• [Data segment]:

»»

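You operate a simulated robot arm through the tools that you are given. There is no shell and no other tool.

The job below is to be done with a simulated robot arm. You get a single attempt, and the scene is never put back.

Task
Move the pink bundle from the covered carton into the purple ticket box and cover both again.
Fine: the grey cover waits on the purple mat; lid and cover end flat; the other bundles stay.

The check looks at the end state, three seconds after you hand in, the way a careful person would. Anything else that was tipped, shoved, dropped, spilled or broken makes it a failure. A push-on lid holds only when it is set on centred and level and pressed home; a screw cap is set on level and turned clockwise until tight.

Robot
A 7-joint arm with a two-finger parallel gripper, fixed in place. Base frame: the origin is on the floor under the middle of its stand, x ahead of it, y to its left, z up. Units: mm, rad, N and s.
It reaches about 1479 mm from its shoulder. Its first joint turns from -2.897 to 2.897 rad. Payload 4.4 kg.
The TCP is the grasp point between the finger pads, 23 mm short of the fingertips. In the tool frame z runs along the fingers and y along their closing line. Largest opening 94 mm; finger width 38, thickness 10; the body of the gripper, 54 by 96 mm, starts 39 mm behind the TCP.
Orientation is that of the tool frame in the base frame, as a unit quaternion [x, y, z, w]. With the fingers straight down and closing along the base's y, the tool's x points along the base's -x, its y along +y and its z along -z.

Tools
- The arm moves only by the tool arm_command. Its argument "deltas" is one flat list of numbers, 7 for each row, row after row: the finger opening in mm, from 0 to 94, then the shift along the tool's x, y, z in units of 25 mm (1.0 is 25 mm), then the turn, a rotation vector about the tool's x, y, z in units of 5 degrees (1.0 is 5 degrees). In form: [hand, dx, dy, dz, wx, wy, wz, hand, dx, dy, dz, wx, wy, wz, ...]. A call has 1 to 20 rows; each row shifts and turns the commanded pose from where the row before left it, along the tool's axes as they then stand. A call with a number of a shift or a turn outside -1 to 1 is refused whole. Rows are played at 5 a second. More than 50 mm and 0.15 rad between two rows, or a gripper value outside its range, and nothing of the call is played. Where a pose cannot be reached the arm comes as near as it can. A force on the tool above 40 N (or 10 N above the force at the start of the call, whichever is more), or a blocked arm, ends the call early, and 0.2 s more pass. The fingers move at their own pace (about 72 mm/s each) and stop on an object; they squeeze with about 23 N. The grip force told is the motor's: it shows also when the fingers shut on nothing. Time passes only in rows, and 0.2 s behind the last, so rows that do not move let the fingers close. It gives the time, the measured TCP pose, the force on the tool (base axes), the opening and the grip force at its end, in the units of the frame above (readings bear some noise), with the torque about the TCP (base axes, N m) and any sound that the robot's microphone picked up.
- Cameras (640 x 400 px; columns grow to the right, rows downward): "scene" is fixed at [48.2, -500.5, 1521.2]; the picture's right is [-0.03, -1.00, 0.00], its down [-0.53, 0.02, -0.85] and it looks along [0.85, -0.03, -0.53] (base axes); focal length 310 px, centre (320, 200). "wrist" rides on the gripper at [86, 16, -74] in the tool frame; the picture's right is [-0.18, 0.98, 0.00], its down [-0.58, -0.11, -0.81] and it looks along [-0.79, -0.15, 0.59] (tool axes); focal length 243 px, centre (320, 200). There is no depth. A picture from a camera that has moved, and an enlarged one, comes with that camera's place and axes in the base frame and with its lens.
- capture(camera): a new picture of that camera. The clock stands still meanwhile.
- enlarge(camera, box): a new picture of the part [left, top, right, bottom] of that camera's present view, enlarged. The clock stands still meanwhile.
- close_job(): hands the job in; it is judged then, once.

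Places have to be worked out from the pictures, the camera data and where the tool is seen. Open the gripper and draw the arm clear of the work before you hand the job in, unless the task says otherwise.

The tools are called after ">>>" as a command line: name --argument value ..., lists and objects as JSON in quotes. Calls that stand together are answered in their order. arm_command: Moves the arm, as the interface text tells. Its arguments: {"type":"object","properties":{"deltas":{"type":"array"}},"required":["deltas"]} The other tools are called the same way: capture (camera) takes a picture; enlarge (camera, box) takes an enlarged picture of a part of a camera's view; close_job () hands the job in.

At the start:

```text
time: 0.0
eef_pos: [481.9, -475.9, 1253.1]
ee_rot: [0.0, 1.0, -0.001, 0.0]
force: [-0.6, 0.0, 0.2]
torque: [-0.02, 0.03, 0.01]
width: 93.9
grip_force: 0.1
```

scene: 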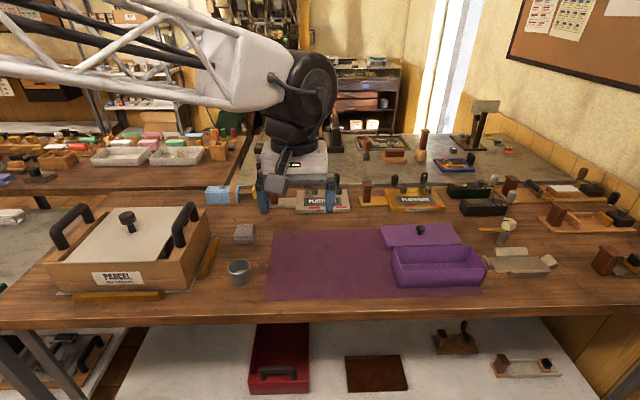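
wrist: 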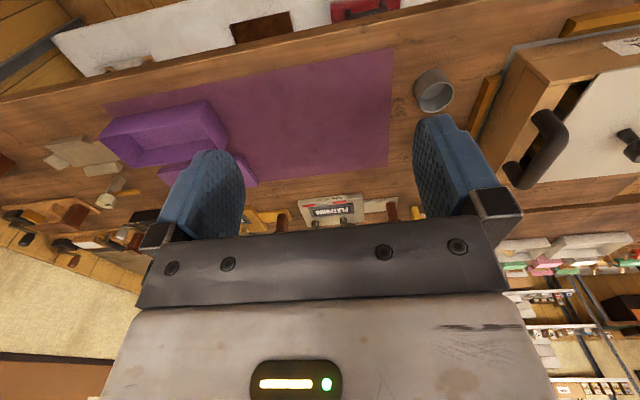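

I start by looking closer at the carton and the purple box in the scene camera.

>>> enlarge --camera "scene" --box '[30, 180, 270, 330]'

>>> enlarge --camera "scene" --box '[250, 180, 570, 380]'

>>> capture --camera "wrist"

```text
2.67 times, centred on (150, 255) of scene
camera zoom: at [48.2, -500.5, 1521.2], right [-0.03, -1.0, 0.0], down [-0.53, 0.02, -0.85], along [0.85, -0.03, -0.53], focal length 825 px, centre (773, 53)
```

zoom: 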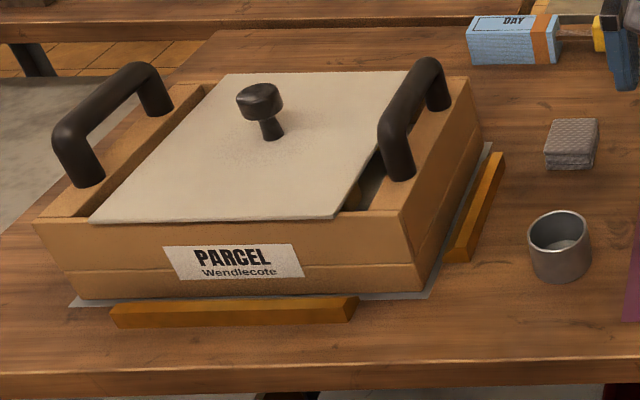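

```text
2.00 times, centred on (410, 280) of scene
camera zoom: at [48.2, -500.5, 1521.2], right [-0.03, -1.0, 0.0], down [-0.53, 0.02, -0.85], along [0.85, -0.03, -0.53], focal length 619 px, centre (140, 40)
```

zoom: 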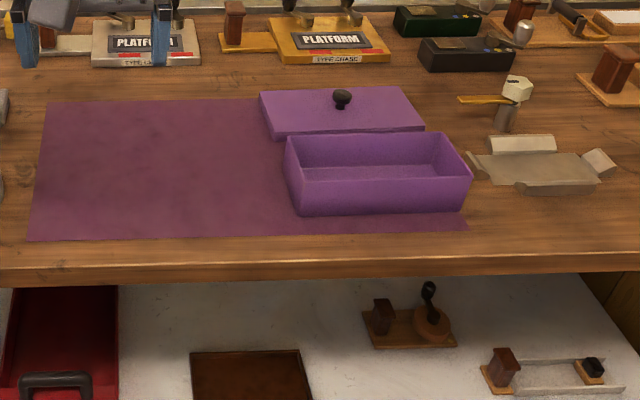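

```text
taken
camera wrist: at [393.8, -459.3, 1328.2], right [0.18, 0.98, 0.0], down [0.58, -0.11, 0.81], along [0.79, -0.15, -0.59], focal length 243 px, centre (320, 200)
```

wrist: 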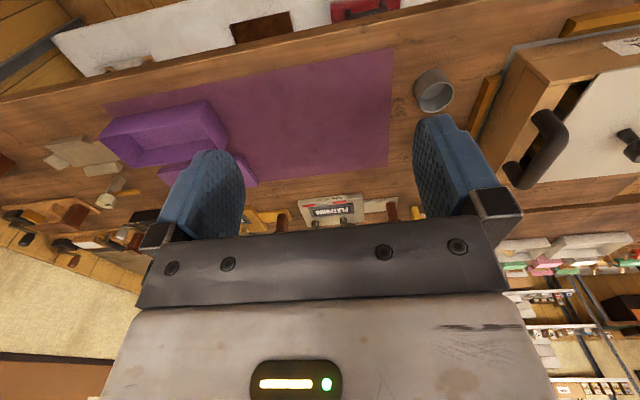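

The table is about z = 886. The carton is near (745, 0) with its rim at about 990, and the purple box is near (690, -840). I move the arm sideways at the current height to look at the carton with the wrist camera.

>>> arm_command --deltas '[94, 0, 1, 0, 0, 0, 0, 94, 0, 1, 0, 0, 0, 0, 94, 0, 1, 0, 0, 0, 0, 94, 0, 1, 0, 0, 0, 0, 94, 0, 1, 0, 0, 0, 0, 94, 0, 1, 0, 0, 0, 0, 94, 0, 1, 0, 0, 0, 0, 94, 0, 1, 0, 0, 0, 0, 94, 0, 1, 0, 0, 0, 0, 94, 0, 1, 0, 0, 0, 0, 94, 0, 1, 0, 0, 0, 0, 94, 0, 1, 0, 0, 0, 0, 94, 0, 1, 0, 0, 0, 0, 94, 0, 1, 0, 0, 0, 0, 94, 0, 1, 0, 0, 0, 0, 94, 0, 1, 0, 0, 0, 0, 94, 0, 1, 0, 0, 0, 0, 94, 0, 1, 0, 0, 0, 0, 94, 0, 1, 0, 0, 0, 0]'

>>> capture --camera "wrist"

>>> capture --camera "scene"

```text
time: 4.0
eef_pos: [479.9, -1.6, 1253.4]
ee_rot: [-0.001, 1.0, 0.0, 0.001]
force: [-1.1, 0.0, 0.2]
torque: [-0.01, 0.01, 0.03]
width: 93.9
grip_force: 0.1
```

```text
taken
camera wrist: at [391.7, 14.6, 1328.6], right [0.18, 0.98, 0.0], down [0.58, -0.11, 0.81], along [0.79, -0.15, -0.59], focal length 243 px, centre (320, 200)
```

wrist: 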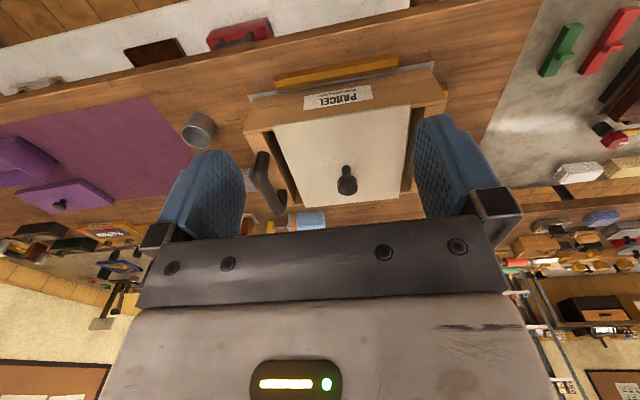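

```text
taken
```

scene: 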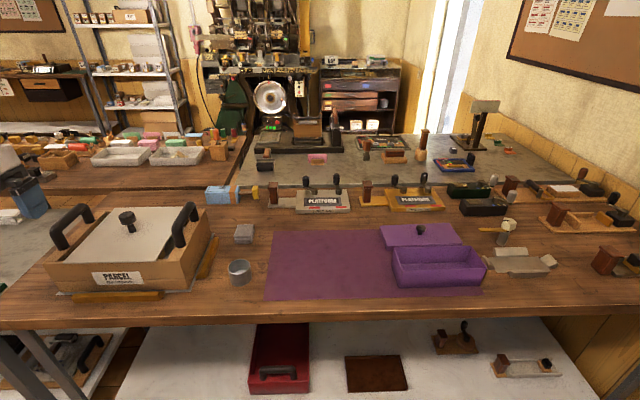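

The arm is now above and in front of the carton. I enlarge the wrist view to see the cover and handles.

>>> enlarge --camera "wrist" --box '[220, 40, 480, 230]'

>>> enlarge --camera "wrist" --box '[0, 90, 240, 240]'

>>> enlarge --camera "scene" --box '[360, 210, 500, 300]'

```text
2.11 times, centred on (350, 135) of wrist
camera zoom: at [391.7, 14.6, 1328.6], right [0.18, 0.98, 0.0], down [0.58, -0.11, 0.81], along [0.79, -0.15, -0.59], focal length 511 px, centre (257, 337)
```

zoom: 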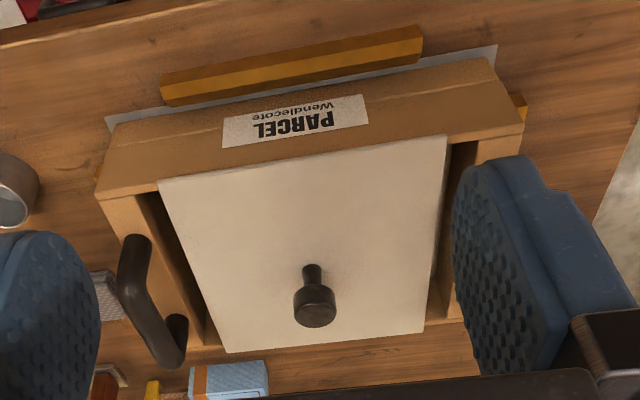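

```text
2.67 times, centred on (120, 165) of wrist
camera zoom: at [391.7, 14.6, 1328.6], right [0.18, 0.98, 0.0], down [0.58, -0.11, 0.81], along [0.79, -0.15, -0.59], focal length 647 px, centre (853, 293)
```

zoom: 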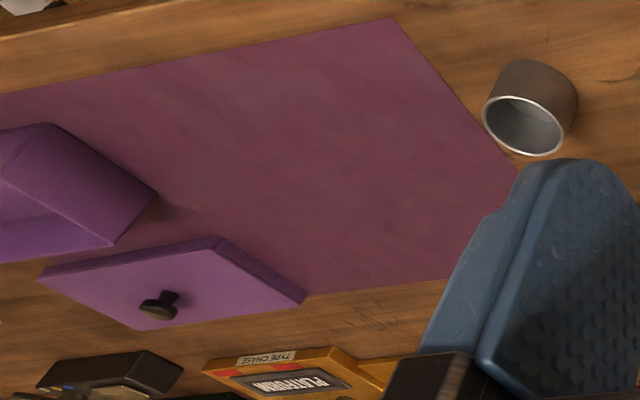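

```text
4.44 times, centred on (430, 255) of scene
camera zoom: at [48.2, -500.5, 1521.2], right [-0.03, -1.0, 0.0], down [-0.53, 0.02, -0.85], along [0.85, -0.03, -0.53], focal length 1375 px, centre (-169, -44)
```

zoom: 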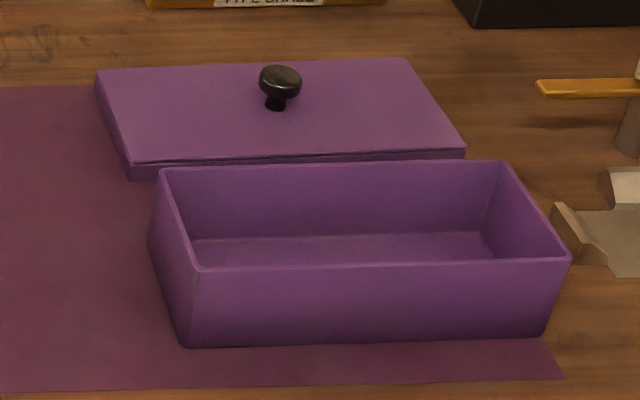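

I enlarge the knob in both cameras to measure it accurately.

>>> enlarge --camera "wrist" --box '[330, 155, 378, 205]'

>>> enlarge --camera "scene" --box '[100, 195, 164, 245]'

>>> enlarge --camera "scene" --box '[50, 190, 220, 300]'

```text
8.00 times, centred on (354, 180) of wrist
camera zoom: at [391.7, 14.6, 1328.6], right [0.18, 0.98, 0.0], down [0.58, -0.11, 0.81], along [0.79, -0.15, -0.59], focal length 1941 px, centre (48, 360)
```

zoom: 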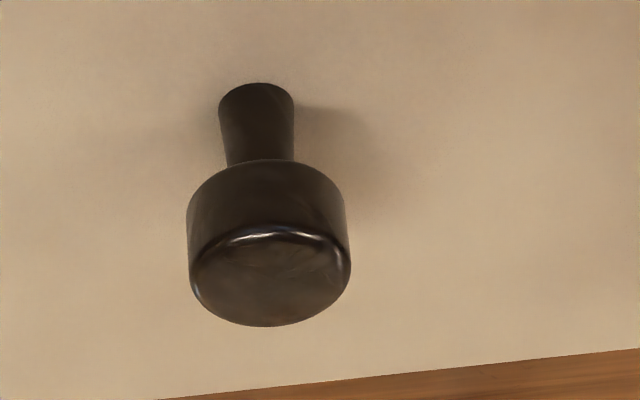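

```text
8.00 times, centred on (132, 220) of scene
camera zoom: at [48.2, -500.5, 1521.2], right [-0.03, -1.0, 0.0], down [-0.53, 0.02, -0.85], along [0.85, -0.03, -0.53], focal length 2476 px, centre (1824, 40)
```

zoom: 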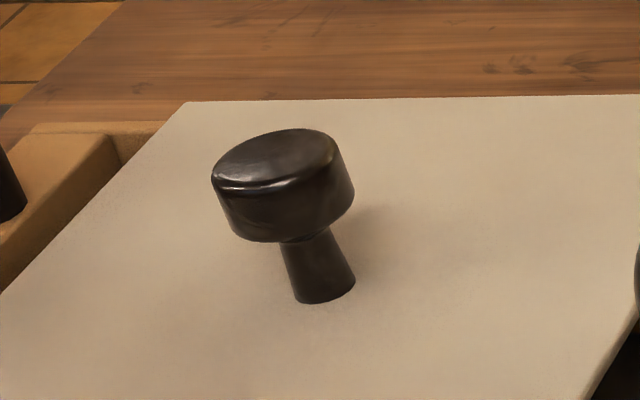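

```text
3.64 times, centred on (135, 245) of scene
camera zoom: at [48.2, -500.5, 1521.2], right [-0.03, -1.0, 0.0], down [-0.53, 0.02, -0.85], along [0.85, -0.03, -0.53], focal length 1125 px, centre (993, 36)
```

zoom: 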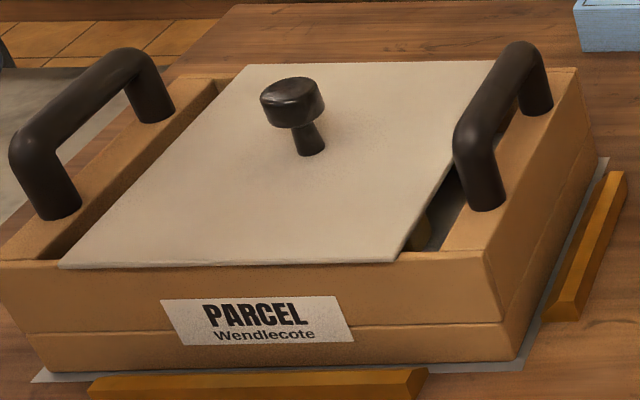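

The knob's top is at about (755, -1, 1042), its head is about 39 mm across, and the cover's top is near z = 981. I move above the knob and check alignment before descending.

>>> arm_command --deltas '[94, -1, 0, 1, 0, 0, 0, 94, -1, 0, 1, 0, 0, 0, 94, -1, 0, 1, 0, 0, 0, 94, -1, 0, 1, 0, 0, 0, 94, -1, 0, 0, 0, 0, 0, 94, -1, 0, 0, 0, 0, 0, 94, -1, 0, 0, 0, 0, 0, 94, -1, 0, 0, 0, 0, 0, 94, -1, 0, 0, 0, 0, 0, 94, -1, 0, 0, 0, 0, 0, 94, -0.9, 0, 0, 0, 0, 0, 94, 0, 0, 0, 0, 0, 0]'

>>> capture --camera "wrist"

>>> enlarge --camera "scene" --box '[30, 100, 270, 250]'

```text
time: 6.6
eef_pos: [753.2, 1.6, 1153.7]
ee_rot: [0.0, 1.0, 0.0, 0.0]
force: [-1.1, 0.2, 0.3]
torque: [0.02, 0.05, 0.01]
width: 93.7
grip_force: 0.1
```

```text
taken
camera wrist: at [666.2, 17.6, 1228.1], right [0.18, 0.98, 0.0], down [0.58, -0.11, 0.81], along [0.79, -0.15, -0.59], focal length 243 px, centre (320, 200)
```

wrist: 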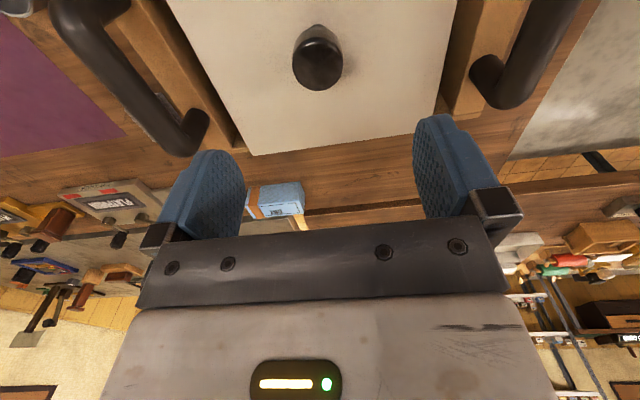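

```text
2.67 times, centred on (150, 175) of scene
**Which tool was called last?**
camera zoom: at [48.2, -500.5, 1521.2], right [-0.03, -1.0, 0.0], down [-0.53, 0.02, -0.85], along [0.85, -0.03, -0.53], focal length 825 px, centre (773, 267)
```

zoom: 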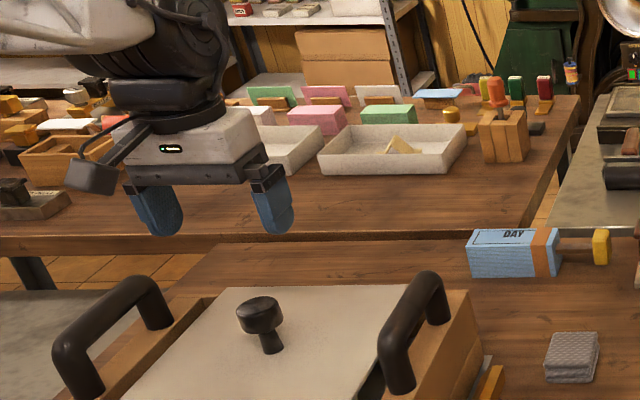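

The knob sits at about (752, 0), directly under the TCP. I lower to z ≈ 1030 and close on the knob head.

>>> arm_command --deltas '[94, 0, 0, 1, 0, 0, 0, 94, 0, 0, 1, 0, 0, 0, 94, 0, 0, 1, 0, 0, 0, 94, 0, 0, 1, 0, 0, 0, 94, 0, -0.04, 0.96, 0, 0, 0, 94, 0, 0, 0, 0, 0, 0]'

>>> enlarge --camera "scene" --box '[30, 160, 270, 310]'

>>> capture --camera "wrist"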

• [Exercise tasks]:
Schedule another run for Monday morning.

««

• [Excerpted text]:
»»

Competing interests statement:M.R.S. is a consultant to Merck Co, which had no role in this study. M.R.S. is a co-founder of Cryptyx Bioscience, Inc, which had no role in this study. Some of the authors have filed a patent application related to the research reported in this article.

Figures

Fig. 1.
Fig. 1.
FolE2 is essential and required for robust growth in the presence of low-dose TMP. (A) Abbreviated one-carbon metabolic pathway focusing on steps catalyzed by FolE, FolE2, FolP, and FolA. The latter two are inhibited by SMX and TMP, respectively. (B) Transcriptional and translational changes of one-carbon metabolite genes in response to low-dose TMP. FolE2 is transcriptionally the most induced gene and translationally the second-most induced protein in the presence of low-dose TMP. (C) Growth curves of wt B. thailandensis vehicle control (blue), wt B. thailandensis with 20 μM TMP (orange), ΔfolE2 vehicle control (green), and ΔfolE2 with 20 μM TMP (red). Bars represent SE from three biological replicates in panels B and C.
Fig. 2.
Fig. 2.
Chemical synthetic lethality screen with low-dose TMP. (A) High-throughput screen with 1,320 compounds monitoring wt B. thailandensis growth in the absence (orange squares) or presence (blue circles) of low-dose TMP. Hits are those that reduce growth by 2 sigma or more in the presence of TMP but do not do so in its absence. (B) Structures of 10 inhibitors that satisfy hit criteria and validated independently in two assay formats (96-well plates and flask culture) and are commercially available.

««

• [Exercise tasks]:
1. In the excerpted text, find "Chemical synthetic lethality" and reproduce everything up to and including "are commercially available.".
2. Take up the excerpted text again after its last words.

• [Exercise responses]:
1.
Chemical synthetic lethality screen with low-dose TMP. (A) High-throughput screen with 1,320 compounds monitoring wt B. thailandensis growth in the absence (orange squares) or presence (blue circles) of low-dose TMP. Hits are those that reduce growth by 2 sigma or more in the presence of TMP but do not do so in its absence. (B) Structures of 10 inhibitors that satisfy hit criteria and validated independently in two assay formats (96-well plates and flask culture) and are commercially available.

2.
Fig. 3.
Fig. 3.
DHL forms a chemical-synthetic lethal combination with TMP. (A) Growth curves of wt B. thailandensis in the presence of vehicle control (dark blue), low-dose TMP (light blue), DHL (dark green), and low-dose TMP and DHL (light green). Also shown are traces for ΔfolE2 vehicle control (red) and ΔfolE2 with low-dose TMP (light red). (B) Quantification of endpoint OD600 (at 48 h) from panel A. The combination of DHL and low-dose TMP results in a 20-fold lower OD600. (C) Half-maximal inhibitory concentration of DHL against wt B. thailandensis in the presence of 0 (red triangle), 5 (yellow diamond), 10 (green square), and 20 (blue circles) μM TMP. (D) Quantification of IC50 from the data in panel C. Error bars represent SE from three biological replicates in all panels.
Fig. 4.
Fig. 4.
Validation of FolE2 inhibitors. (A) Reaction carried out by FolE2 (and FolE). (B) Michaelis–Menten curve for FolE2 yields kcat and Km of 74 min−1 and 22 μM. (CE) Inhibition of FolE2 by DHL (C), parthenolide (D), and β-lapachone (E). Shown are inhibition curves at substrate Km yielding apparent Ki values of 87 ± 21, 21.9 ± 4.0, and 2.9 ± 0.5.
Fig. 5.
Fig. 5.
X-ray crystal structure of B. pseudomallei FolE2 bound to the covalent inhibitor DHL. (A) Overview of the apo FolE2 homotetramer solved to 2.02 Å. (B) Metal-binding site of the as-purified enzyme. (C) Structure of the DHL-inhibited enzyme in which the metal-coordinating Cys154 is covalently linked to DHL. Locations of possible additional crosslinks are denoted with asterisks. (D) Cys154 reacts with the exo-enone of DHL to yield an inhibited complex, which is observed crystallographically (see also SI Appendix, Figs. S8 and S11).
Fig. 6.
Fig. 6.
Specificity of chemical-synthetic lethal combinations. TMP/DHL, TMP/BL, and TMP/parthenolide form synthetic lethal combinations that are highly selective against B. thailandensis. Among several commensal strains, only E. coli growth is inhibited. Note that other common antibiotics are not only toxic toward B. thailandensis but also cause significant collateral damage.